Text segment =

Aber auch für dieses Problem gibt es mittlerweile Lösungen. Dank leistungsfähiger IT-Lösungen und komfortablen Möglichkeiten des Datenaustausches, können für die Durchführung von Mahnungen entsprechend spezialisierte Dienstleistungsunternehmen beauftragt werden.
Beim (ggfs. temporären) Outsourcing des Mahnens können die Auftraggeber den Mahnprozess sehr stark auf ihre spezifischen Bedingungen und Wünsche anpassen (lassen). Die Dienstleister stellen sogenannte Whitelabel-Lösungen zur Verfügung. Das bedeutet, dass die Mahnungen genauso gestaltet werden, dass der Schuldner gar nicht erkennen kann, dass die Mahnung von einem Dienstleister erstellt und verschickt wurde. Selbstverständlich kosten solche Dienstleistungen Geld. Aber, das Angebot ist überraschend preisgünstig. Und allemal kostengünstiger, als einen Großteil der überfälligen Außenstände abzuschreiben.

Jobs =
- 1) Take the text segment and repeat only what runs from "Aber auch für" through "überfälligen Außenstände abzuschreiben.".
- 2) How does the text segment go on? Write the next part.

Information shown =
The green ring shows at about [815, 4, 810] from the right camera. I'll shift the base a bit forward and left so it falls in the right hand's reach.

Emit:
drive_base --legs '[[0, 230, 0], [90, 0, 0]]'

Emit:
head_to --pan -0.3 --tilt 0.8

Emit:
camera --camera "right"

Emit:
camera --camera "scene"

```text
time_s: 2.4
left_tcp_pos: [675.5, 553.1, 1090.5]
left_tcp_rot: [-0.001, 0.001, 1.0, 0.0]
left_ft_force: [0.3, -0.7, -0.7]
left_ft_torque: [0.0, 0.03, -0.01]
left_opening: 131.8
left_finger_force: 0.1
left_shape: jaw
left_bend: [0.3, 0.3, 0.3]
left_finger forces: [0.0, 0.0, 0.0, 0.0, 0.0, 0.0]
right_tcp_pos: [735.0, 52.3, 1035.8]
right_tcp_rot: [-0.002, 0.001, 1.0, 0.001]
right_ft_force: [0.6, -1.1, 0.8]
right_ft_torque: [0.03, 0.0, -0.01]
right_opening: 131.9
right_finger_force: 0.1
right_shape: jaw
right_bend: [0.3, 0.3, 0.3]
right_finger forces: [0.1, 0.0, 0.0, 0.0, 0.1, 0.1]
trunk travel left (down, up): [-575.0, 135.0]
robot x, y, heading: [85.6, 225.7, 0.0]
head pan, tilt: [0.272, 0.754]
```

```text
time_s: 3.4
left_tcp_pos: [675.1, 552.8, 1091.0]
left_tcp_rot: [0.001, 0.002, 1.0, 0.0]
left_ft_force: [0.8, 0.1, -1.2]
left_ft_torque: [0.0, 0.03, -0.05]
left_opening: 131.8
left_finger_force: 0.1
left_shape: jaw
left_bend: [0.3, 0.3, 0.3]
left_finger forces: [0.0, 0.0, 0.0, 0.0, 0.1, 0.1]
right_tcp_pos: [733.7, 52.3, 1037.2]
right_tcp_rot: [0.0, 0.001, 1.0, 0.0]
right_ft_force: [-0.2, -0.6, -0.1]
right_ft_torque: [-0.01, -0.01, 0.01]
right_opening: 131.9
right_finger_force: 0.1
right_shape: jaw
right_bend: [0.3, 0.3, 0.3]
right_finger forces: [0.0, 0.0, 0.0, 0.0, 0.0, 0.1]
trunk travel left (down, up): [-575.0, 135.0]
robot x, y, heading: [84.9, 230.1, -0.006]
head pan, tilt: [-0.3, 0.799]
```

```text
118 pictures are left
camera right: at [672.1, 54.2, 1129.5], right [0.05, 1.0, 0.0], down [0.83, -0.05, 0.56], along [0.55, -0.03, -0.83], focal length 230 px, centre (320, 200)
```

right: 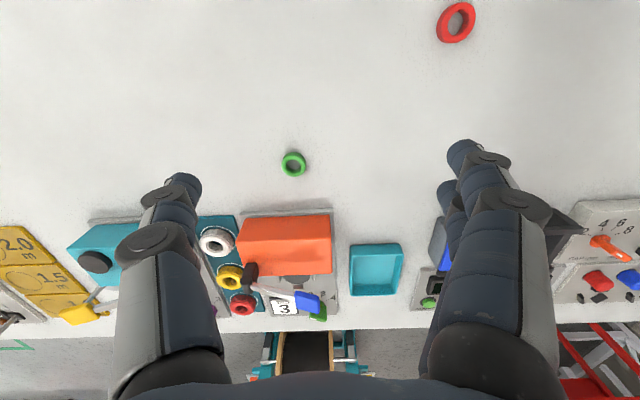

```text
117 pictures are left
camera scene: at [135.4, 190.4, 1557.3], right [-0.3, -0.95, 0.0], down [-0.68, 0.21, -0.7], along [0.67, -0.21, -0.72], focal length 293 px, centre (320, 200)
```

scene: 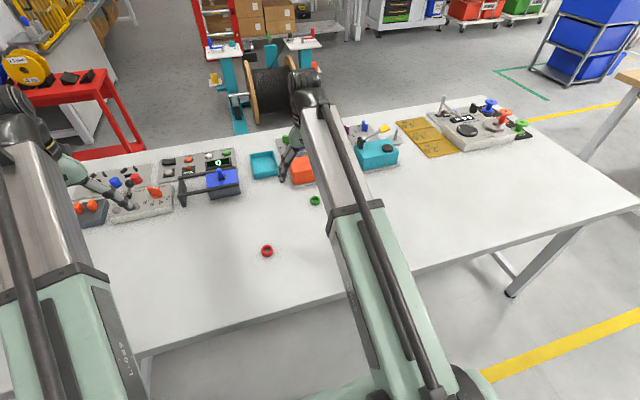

Answers given =
- 1)
Aber auch für dieses Problem gibt es mittlerweile Lösungen. Dank leistungsfähiger IT-Lösungen und komfortablen Möglichkeiten des Datenaustausches, können für die Durchführung von Mahnungen entsprechend spezialisierte Dienstleistungsunternehmen beauftragt werden.
Beim (ggfs. temporären) Outsourcing des Mahnens können die Auftraggeber den Mahnprozess sehr stark auf ihre spezifischen Bedingungen und Wünsche anpassen (lassen). Die Dienstleister stellen sogenannte Whitelabel-Lösungen zur Verfügung. Das bedeutet, dass die Mahnungen genauso gestaltet werden, dass der Schuldner gar nicht erkennen kann, dass die Mahnung von einem Dienstleister erstellt und verschickt wurde. Selbstverständlich kosten solche Dienstleistungen Geld. Aber, das Angebot ist überraschend preisgünstig. Und allemal kostengünstiger, als einen Großteil der überfälligen Außenstände abzuschreiben.

- 2)
Nachdem die Gründe für einen späten Start des Mahnprozesses mittlerweile nahezu ausnahmslos entfallen sind. Sollte das Motto für den Start des Mahnprozesses also besser lauten:
Je früher, desto besser!
Jeder Tag, den Sie nach Eintritt der Fälligkeit auf Ihre Zahlungseingänge warten, kostet Sie Liquidität und verursacht ggfs. vermeidbaren Finanzierungsaufwand. Beides können Sie durch zeitnahes Mahnen, unmittelbar nach Eintritt der Fälligkeit in Ihrem Sinne beeinflussen.
Wenn Sie Ihre säumigen Kunden täglich, am Folgetag der Fälligkeit mahnen, verdeutlichen Sie Ihren Kunden:
- Pünktliche Bezahlung ist für Sie wichtig. Vereinbarte Zahlungsziele haben für Sie einen hohen Stellenwert.
- Dem Kunden eingeräumte Zahlungsziele sind von Ihnen kalkulatorisch eingerechnet. Es handelt sich nicht um „willkürliche“ Entscheidungen; es sind keine Giveaways, sondern handfeste betriebswirtschaftliche Größen.
- Ihre Prozesse sind zuverlässig, Sie achten auf alle kaufmännischen Aspekte. In Ihrem Unternehmen wird nichts verschwendet.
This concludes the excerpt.